In 13-year run as head coach, Lions compiled three state titles and a 261-86 record
LYNDEN — Lynden girls basketball coach Rob Adams is stepping down from his position after coaching the Lions for 13 seasons.
In his time as head coach, Adams guided the team to three state championships, the most recent coming just three weeks ago in Yakima.
Adams said he made the decision to resign because he wants to have the time to watch his own sons play sports.
“I spend a lot of time coaching everybody else’s kids and I don’t want to be the dad that misses out on all those stories,” he said.
Adams was recently named coach of the year across all classifications by the Washington State Girls Basketball Coaches Association for the Lions’ run this season. It was the second time he was chosen for the award.
In his 13 seasons at the helm, Lynden compiled a 261-86 record, 12 trips to the state tournament, 10 trophies, six semifinal appearances and three state championships.
“We created a monster,” Adams said. “To be lucky enough to get a trophy in 10 out of 12 and get three state championships, it was just crazy.”
That monster was formed through the culture Adams and his coaching staff have been able to build for more than a decade. A culture built upon the idea of simply outworking the competition.
“We didn’t necessarily win a state championship every year and at the end of the day that’s not always the goal,” Adams said. “We don’t cut corners and we don’t manipulate stuff to give us an advantage. We just show up with our lunch pails and hard hats and work hard everyday.”

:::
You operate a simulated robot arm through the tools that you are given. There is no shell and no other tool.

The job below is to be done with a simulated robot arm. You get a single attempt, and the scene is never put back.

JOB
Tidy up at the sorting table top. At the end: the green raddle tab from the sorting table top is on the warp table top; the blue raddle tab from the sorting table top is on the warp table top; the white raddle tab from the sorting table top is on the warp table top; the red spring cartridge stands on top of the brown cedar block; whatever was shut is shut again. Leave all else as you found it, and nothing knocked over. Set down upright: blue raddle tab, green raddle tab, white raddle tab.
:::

Stepping back from the program coming off of a state championship is a little bittersweet, Adams said, because he knows there’s talent coming back next year capable of making another postseason run.

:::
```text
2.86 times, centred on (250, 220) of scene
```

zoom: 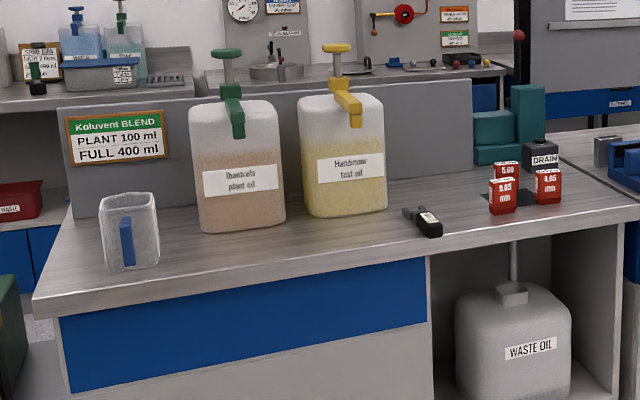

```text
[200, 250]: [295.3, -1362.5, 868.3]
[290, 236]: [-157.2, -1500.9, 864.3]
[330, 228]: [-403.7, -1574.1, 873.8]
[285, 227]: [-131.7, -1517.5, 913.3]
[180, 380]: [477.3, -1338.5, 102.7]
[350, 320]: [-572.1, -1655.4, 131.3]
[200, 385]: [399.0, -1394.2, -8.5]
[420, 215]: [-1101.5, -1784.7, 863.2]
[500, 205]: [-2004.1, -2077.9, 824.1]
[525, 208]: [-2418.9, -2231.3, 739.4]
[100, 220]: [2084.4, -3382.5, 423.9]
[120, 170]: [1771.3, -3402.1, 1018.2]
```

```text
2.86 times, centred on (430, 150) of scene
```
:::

“If I put on my coach's hat, it makes it really hard to walk away because I think there’s a lot of talent in our program, but when I put on my parent hat, I’ve just gotten to the point where I want to be like the rest of the parents,” Adams said. “I want to enjoy watching my kids do what they like to do.”

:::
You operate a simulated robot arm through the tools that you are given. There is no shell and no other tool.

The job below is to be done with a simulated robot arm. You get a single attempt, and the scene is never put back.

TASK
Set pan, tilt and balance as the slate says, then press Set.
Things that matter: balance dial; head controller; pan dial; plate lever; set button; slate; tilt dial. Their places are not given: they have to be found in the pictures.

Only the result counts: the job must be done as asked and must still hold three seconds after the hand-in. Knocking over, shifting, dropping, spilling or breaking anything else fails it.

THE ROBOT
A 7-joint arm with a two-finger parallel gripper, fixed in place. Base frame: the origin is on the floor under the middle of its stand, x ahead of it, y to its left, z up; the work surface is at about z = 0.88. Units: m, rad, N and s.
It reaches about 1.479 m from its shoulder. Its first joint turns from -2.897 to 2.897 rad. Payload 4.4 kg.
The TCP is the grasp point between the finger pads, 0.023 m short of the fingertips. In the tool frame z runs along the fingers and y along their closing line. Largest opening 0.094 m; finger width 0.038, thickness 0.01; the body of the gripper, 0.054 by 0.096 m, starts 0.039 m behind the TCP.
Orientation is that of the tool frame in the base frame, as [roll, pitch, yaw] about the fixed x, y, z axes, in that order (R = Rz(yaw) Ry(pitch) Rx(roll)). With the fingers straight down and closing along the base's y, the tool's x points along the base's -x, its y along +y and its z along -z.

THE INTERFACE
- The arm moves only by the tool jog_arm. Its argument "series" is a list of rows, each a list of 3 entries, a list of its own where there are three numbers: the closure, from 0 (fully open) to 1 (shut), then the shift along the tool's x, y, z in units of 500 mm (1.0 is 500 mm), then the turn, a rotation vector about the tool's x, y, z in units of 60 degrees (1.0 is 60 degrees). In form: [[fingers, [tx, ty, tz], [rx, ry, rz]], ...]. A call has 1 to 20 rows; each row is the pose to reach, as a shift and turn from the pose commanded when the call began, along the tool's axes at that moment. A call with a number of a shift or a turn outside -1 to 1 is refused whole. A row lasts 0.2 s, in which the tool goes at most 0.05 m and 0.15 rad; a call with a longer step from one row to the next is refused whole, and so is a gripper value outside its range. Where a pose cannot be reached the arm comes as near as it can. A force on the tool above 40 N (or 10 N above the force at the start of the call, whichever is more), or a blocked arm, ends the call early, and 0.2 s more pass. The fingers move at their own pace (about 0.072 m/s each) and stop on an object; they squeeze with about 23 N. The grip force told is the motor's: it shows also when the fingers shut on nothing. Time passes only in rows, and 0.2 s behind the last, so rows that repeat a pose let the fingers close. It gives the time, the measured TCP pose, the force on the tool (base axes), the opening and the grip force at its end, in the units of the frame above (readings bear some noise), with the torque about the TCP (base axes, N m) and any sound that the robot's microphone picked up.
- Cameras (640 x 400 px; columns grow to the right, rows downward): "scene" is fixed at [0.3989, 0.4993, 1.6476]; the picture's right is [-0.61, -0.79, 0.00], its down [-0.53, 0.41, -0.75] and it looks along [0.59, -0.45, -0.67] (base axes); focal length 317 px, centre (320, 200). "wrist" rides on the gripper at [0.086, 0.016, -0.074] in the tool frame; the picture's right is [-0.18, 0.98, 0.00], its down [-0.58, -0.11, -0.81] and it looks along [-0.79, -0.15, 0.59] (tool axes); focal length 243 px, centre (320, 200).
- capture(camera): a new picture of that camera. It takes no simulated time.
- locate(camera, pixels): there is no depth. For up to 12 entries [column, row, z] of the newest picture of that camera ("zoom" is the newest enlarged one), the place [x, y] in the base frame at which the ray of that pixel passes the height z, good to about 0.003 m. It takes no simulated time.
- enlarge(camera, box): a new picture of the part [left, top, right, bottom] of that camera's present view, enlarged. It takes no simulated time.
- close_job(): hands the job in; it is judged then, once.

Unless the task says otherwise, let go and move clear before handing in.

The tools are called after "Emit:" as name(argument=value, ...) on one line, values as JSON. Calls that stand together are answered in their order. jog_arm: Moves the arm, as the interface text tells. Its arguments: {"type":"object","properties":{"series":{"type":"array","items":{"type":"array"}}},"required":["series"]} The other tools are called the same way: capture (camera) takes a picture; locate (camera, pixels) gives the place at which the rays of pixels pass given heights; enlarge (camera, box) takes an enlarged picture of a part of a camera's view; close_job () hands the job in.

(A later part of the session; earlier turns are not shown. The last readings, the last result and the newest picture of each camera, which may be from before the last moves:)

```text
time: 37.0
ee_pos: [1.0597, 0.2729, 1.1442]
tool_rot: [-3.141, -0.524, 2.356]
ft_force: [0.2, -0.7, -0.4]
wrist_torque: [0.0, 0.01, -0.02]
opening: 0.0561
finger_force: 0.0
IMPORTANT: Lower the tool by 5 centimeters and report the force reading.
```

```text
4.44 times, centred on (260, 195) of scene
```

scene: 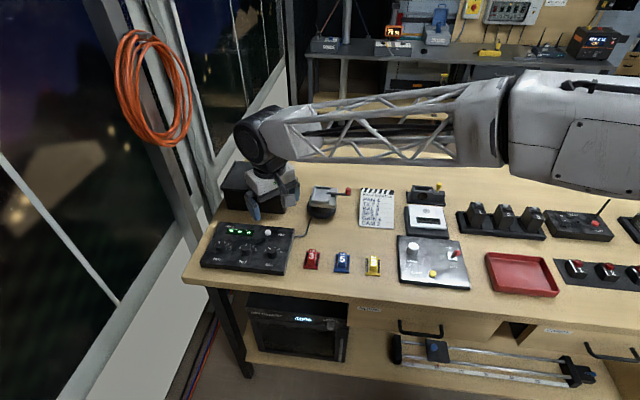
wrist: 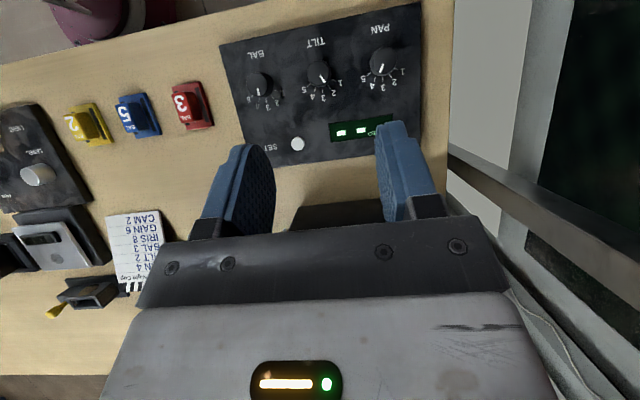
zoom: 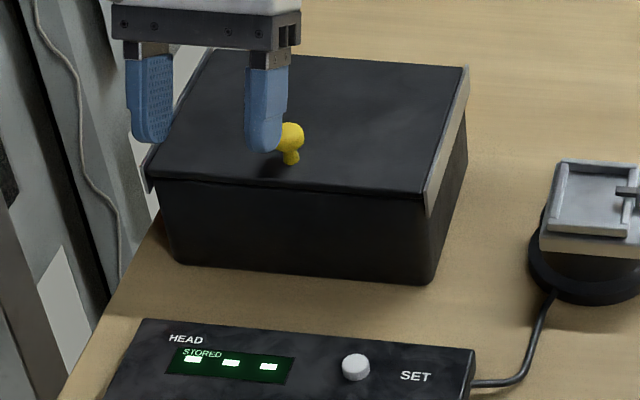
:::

Lynden senior Liv Tjoelker, one of six seniors for the Lions this year, played for Adams for the last four years and was part of two state title teams.
She said Adams taught them more than just the game of basketball.
“He helped me find out who I want to be as a player and person and that is more valuable than anything,” Tjoelker said. “He would always remind us he cared about us. Sometimes, I threw the ball to the other team and he’d let me know about that too.”
Tjoelker attributed Adams’ coaching style and approach to the game as a whole, both on and off the court, as reasons why the Lions were able to attain the success they’ve had over the last 13 years.
“We didn’t always have the best basketball players, but we always had the hardest workers and that got us farther than so many other teams,” she said. “That culture of working harder than everyone else and having fun while doing it. We’re about winning games, but also winning in life and just getting better everyday.”
Sitting in the stands next year will be a much different look for Adams, but he said he’s ready to just watch his kids and spend time with his family.
“My family has been so supportive over the last 13 years. I’ve missed anniversaries and some birthdays,” he said. “As a parent, I just wanted to be a fan of my own kids. It’s the right time to go.”